Write what comes next in the document segment.

- Document segment
####################

Mindanao workers at #SONA2017 | ‘Duterte fortifies rather than ends contractualization’

Sona 2017
Mining workers from Mindanao marching at Commonwealth Ave. from their weeks-long camPOBREro (Photo by Clemente Bautista / Bulatlat)

“It’s as if they’re just playing with us workers.”

By MARYA SALAMAT
Bulatlat.com

MANILA – Mining worker and union leader Ronald Langit would have been home in Caraga Region this week if contractualization had been put to an end as President Duterte promised.

Instead, he and other mining workers from the mining capital of the Philippines went through so much trouble to be in Metro Manila weeks before Duterte’s second SONA. Difficulties tailed them from Surigao to Manila but they pressed on with their Manilakbayan.

They camped out in front of the Department of Labor and Employment from July 10 to 16, then from July 17 to the morning of the SONA day at Mendiola Bridge near Malacañang. A year since Duterte came to power, they are still raising calls against contractualization. Dubbed as KamPOBREro, they hoped it will give Duterte’s labor officials enough opportunities to tackle and settle with the workers their long-drawn out cases in the department.

“From the time we were at the pier we met with untold difficulties,” Langit said. He came from Mindanao which is under martial law. Other workers who set out to march with him to Manila did not make it past the police in the pier. These workers failed to show government-issued IDs that under martial law they are required to present to the police when asked. Other unionists suffered the force of martial law when it was used to break up their strike.

To Langit and his fellow mine workers fighting contractualization, Martial law has only sharpened the teeth and fangs of anti-unionism. “Even before the imposition of martial law, we were already battling union-busting on many fronts. A small mistake of any union member could result in month-long suspension.”

Now, he said, they are still battling contractualization, but the worse thing is it is expanding. Even without martial law, Langit and the other mine workers in the camp out reported that employers arbitrarily force regular workers to move into non-regular work. Or, the company removes them from under its direct employ by contracting out their jobs.

In Greenstone, the workers union president, Vernie Larase, also shared their experiences. Every time the Australian-owned gold mining operation is threatened with closure or suspension after failing to comply with environmental standards, the workers invariably get to suffer more.

####################

- Collected data
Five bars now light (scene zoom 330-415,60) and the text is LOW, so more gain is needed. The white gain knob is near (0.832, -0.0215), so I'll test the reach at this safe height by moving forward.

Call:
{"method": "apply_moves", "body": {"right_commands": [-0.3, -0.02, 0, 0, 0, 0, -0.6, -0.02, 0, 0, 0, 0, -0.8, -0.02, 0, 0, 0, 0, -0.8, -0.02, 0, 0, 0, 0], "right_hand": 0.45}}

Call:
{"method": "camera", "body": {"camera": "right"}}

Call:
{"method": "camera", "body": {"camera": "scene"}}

####################

- Answer to the task
While Redfive’s Greenstone and other companies continuously dig for gold ores and process it to export high-quality gold, the workers are kept in contractual and low-paying jobs. But when the company’s tailings pond, for example, showed cracks and Greenstone was forced to repair or build a new one, workers were told to live without work and pay for months.

When Greenstone’s operation was suspended again by the Department of the Environment and Natural Resources (DENR) recently after it failed to get an Environmental Compliance Certificate due to its defective tailings pond, it gave orders to suspend the workers as well for six months.

But on its second month, the workers’ suspension was turned into retrenchment last February. Yet, the unionists said, Greenstone appears headed to reopening. “It still has so much gold to dig up in the mine site,” Larase said. The unionists suspect that the company is merely capitalizing on its temporary setback with the DENR to further contractualize its workforce and get rid of the union.

Like other unionists in the mining sector in Caraga, Larase saw a pattern: the companies are further increasing contractualization in its workforce; they’re terminating the regulars and increasingly resorting to contractuals from manpower agencies.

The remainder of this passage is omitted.